Spider gear clearance definitely affects side play of the yokes. If the clutch pack is warren and the side gear shim is too small the clutch pack can compress allowing the yoke with it's retainly clip to pull out more towards the outside of the car.
If the clutch pack is tight it also takes clearance out of the spider gears causing less backlash in the spider gears and at the same time reducing yoke free play.
I learned alot in the last month from Gary and by doing the job and one thing I really learned that spider gear backlash is important to yoke clearance. I play with a rearend over a couple of weeks doing and understanding why/how it worked.

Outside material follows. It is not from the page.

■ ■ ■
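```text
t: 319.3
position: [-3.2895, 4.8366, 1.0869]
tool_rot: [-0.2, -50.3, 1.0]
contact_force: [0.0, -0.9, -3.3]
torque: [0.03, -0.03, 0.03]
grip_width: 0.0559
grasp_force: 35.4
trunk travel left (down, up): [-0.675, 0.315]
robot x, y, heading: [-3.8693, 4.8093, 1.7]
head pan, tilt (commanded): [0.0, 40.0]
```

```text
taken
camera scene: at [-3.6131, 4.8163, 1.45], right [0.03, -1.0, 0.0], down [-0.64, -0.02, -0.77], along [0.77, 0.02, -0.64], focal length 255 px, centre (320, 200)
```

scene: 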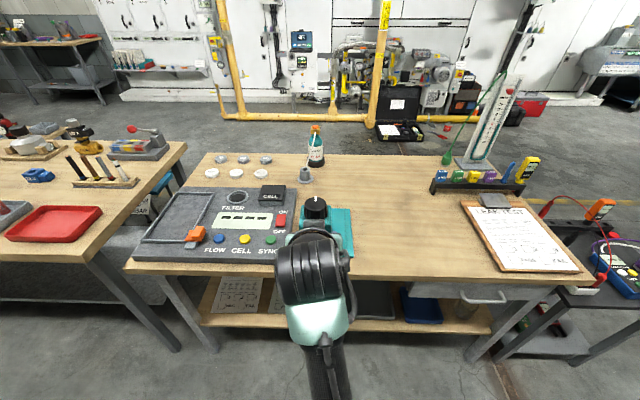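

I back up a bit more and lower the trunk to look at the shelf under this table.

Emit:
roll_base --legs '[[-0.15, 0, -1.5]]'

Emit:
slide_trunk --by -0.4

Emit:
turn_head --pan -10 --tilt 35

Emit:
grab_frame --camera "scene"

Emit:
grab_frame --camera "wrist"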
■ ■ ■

Spider gear clearance is important and something that I overlooked all the years of building rearends.
It took Gary and carguy4sure to point this out to me and teach me what is important.
Don't overlook the spider gears.
Norval, can you recommend the spider gear backlash measurement and the side yoke tolerance I should aim for? I put the yokes in at the same time I put a new ring and pinion in and I inspected the cross shaft and saw no wear. My guesstimate of 1/2" was probably wrong, 1/4" is probably closer.
I would shim each side gear/clutch pack seperately so when a chissel is put between the axle gear and the pin the spider gears are just about binding, not quit but close,. Do one side seperate then the other side . For final assembly assemble both sides. The spider gears with the chissel compressing the clutch pack should barely move, a couple of thousand backlash.
The yoke end play in below .010 maximum.
It works guys if the axle gears are shimmed right
Gary knows more about this then anyone else. Well not anyone but he is very very knowledgable on this subject.
Spider gear play should be approx 0.002". This is hard to measure but if you set it up so that you can just barely feel the play you're at 0.002.
Each side is set up independently. Then you should be able to just drop the pinion shaft in with no effort. If it is hard to insert one side is off and you need to reshim.
Once this is done the yoke end play ends up in the 0.005-0.010 range (with new yokes, of course).
Norval, I agree that spider gear tolerance will effect yoke side play when setting up the diff. In his initial post he talked about spider gear wear. The spider gears wearing would not cause excessive yoke play. Thats why I said that his spider gears have nothing to do with his excessive play. Maybe I should have said his spider gears did not cause his excessive play. I've read many of your threads and appreciate your advice. Thanks, Frank
Norval, I agree that spider gear tolerance will effect yoke side play when setting up the diff. In his initial post he talked about spider gear wear. The spider gears wearing would not cause excessive yoke play. Thats why I said that his spider gears have nothing to do with his excessive play. Maybe I should have said his spider gears did not cause his excessive play. I've read many of your threads and appreciate your advice. Thanks, Frank
My fault Frank. I didn't read your post closely. You are right.
Zwede made a good point. Set up tight the pin still falls right into place with little effort. Amazing that after all the trying to compress the clutch pack and the shimming the pin just slides in.
He is also right if the pin is hard to install it is because one side is off.
Well, I guess I really overestimated the axle play :o it looked like a lot more that it was. 0.059 rt and 0.048 lt. Still too much but not the 0.50 I originally thought guessed. I also found that the cross shaft is worn out the carrier pretty badly. I have to put another carrier in so I guess I'll be starting from scratch on setting all the tolerances. I'm going to contact Gary (gtr1999) to see where to get a carrier, clutches, cross shaft and retaining bolt for cross shaft. I also found that one of my outboard ujoints is binding a little bit. The spicers I installed should not be failing this soon so I think the ujoint housing needs replacement. Anyone know where I can get complete driveshafts with solid ujoints already installed? Having them pressed in without a fixture is apparently not working.